Britain’s National Ballistics Intelligence Service (NABIS) has urged the owners of hundreds of gas guns, blank-firing pistols, and unregistered shotguns to hand them over before they are stolen and used in violent crime.
NABIS is co-ordinating a National Firearms Surrender, running May 12–29, and is asking people to bring in weapons so they can be taken out of circulation and destroyed.
People are being offered the right to surrender guns anonymously and Gregg Taylor, NABIS’s forensic lead, reassured people they would face no charges unless the weapon they handed in could be linked to a crime.
He told The Epoch Times: “If there’s been a shooting and the ballistic material has been left at the scene once we do that forensic analysis we can draw a conclusion, a guestimate, what weapon was used. So we know at any one point in time what the weapons of interest are, so if any of those type of weapons were to be surrendered it’s quite obvious we'd want to pull those out and check them.”
‘Tit-For-Tat Shootings’
He said: “When you look at the homicides, and you’re generally talking about gangs and territorial tit-for-tat disputes, the self-loading pistol is going to be the dominant feature there and, on occasion, a submachine gun. The majority are going to be SLPs or shotgun blasts.”There are between 30 and 35 firearm-related homicides a year in Britain—compared to 20,726 in the United States in 2021—and Ian Head, NABIS’s head of intelligence, said: “Gun crime figures have been going down steadily since 2016 and they’re the lowest they have been since then.”
The Met’s deputy assistant commissioner, Graham McNulty, told The Guardian last month: “We are picking up that urban street gangs and organised crime groups in London are finding it difficult to source and move around firearms.”
“When it comes to the supply of weapons we know it waxes and wanes over time, we don’t always know the reasons why, whether it’s a supply issue, changes in the legislation, whether it’s pro-active policing with successful operations to take key members out. ... But historically criminals have always been looking for those loopholes within the law or however they can get those weapons into the country,” Taylor added.
Outside of London, there have been a number of gun murders, including two in the West Midlands in February.
On Feb. 25 a shotgun was used to kill John Jones outside his home in Stourbridge, near Birmingham, and two men have since been charged with his murder.
Taylor said shotguns were sometimes stolen from licensed owners but he said: “There are still unfortunately a lot of shotguns out there that have not been put on licence since the laws changed many years ago.”
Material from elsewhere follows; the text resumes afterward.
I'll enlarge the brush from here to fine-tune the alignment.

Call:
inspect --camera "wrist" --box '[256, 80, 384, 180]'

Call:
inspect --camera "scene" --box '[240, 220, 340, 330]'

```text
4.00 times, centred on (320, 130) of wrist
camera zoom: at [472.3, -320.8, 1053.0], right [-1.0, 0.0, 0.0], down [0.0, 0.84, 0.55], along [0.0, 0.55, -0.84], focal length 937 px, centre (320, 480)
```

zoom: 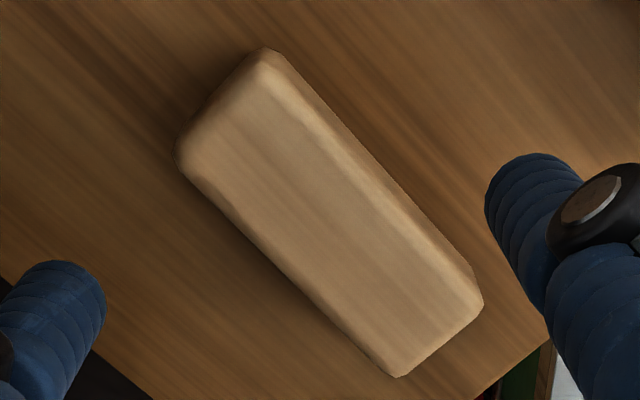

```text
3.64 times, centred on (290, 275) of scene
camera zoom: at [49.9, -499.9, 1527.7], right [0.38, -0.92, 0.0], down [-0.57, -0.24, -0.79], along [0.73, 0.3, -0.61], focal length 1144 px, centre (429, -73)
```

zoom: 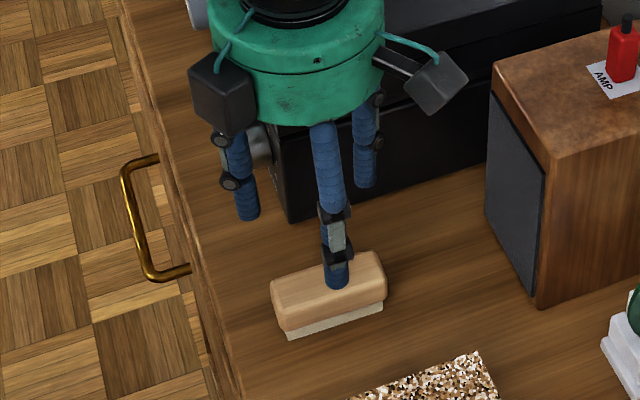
In August 1987 gun enthusiast Michael Ryan shot dead his mother and 15 other people before taking his own life in the small town of Hungerford, west of London, in a massacre that shocked Britain.
Afterward, legislation was introduced that restricted the use of a number of weapons, including shotguns.
‘Pool Of Unregistered Shotguns’
Taylor said: “As well as the millions of legitimate shotguns that are out there, there is also a fairly large pool of unregistered shotguns. The aim of the surrender is to ask people ‘if you have got weapons lying around at home to surrender them because they can, if they get lost or stolen, fall into that criminal use phase.”Handguns, which have been banned in Britain since legislation brought in after the Dunblane Massacre in 1996, are much sought-after by criminal gangs and NABIS said they are often converted gas guns or blank-firing pistols.
NABIS said they were aware organised crime always needed those with expertise in converting and adapting firearms.
Over the years a number of “underworld armourers” have been convicted, including former British Army sergeant Paul Alexander, who was jailed in 2009 after being convicted of supplying weapons and ammunition which were linked back to 28 crimes around Britain.
Last week Mane Gerell, a criminology professor at Malmo University pointed out there had been 27 gun-related homicides in Sweden in the first four months of 2022, with another 36 people wounded.
Gerell wrote on Twitter: “Sweden was already looking very bad on gun homicides from a European perspective, and 2022 so far is twice as bad as the average of past five years.”
Taylor said he could not comment on gun crime in Sweden but he said Britain was unlikely to see such a spike in the near future.